Together with Lithoz, Admatec, MetShape, and Incus, Holo is adding a new quiver to 3D printing’s bow. Combining the precision of SLA and digital light processing (DLP) with sintering can lead to new business cases and new parts that are possible with 3D printing.
With a focus on volume, Holo really has quite the value proposition. We must not forget that companies such as 3D Micro Print have been doing this kind of thing for a decade or more using other 3D printing technology. With similar sizes and volumes, what Holo is doing is not really new, exactly. But, given the investment by other industries in LCD, DLP, and other light sources, Slurry SLA processes can piggyback on these technological developments to increase their capabilities. SLA machines typically work well and Admatec, Lithoz similar firms have shown that production is viable with the technology.

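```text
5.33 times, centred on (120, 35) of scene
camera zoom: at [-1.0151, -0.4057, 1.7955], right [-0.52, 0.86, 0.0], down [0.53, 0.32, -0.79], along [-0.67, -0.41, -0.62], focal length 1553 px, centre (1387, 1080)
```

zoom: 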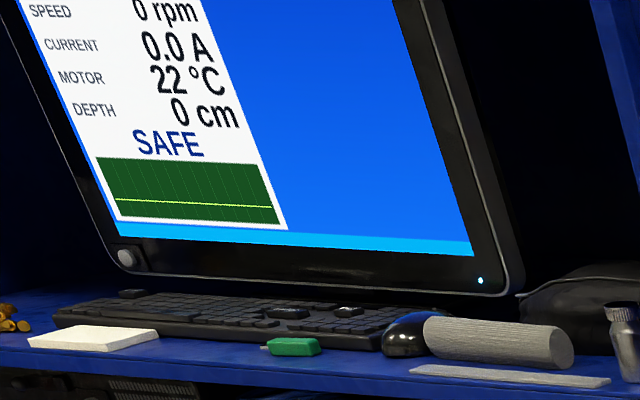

What is unique about Holo’s offering is that it is producing a high-volume solution that is more scaled to manufacturing and more production-line based than current solutions in Slurry SLA. Potentially, the firm could sell this line to services and end users, as well. This could really open up this technology for much larger volumes.
Typically, so far, there have been a number of known, but not well publicized micro-scale 3D printing components selling in production runs of thousands and tens of thousands. This has been ongoing for many years now. With new attention and significant investment, Slurry SLA could very well be the technology that makes the micro-scale much more accessible.
“We are excited to continue to offer new capabilities to our customers, enabling us to support a host of new MicroAM applications from surgical equipment and dental, to micro-electronics, micro-robotics, consumer electronics and jewelry,” Arian Aghababaie, co-founder of the Autodesk spinout said.
“In a short period of time, Holo has developed the highest quality and most cost effective AM technology for volume production,” contributed Mark Cupta, managing partner at Prelude Ventures.
Above, the company showcases copper micro inductor arrays, as well as jewelry pieces, that could very well be very interesting markets for Holo. The steel dental abutment is a potentially huge market, as well, with the right pricing and approvals. Holo could enable manufacturing in many areas with one and the same basic technology set up and many different materials.
This could make for an exciting business case from the viewpoint of an investor in a potentially expanding market for myriad new applications and parts. I still think that Holo’s initial focus on copper was very exciting. This is a difficult and costly technology to do in many other processes, such as powder bed fusion. But, with an expanding materials portfolio, the company could yet find not one but many winning applications in high-volume metal printing.